Work instructions: Below is a listing. Quote from it, exactly, the lines from the one containing "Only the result" down to the one containing "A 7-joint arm", both ends included, and nothing else.

Data excerpt:
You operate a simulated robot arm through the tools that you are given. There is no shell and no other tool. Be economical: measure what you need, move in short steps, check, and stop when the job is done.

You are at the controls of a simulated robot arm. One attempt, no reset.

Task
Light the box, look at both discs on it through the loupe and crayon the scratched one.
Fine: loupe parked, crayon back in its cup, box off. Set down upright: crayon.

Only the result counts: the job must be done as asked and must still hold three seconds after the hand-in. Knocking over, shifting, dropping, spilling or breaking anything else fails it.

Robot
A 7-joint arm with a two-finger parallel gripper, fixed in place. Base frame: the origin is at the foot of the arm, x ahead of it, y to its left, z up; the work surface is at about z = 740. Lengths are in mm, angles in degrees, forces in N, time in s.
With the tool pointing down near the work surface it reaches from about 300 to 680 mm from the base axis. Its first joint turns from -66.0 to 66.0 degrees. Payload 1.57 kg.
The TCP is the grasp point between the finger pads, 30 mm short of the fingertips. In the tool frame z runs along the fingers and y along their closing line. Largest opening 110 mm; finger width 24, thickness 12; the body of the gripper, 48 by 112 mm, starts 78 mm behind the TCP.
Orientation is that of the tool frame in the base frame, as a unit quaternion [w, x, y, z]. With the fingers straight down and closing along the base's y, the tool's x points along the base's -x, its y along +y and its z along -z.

Task solution:
Only the result counts: the job must be done as asked and must still hold three seconds after the hand-in. Knocking over, shifting, dropping, spilling or breaking anything else fails it.

Robot
A 7-joint arm with a two-finger parallel gripper, fixed in place. Base frame: the origin is at the foot of the arm, x ahead of it, y to its left, z up; the work surface is at about z = 740. Lengths are in mm, angles in degrees, forces in N, time in s.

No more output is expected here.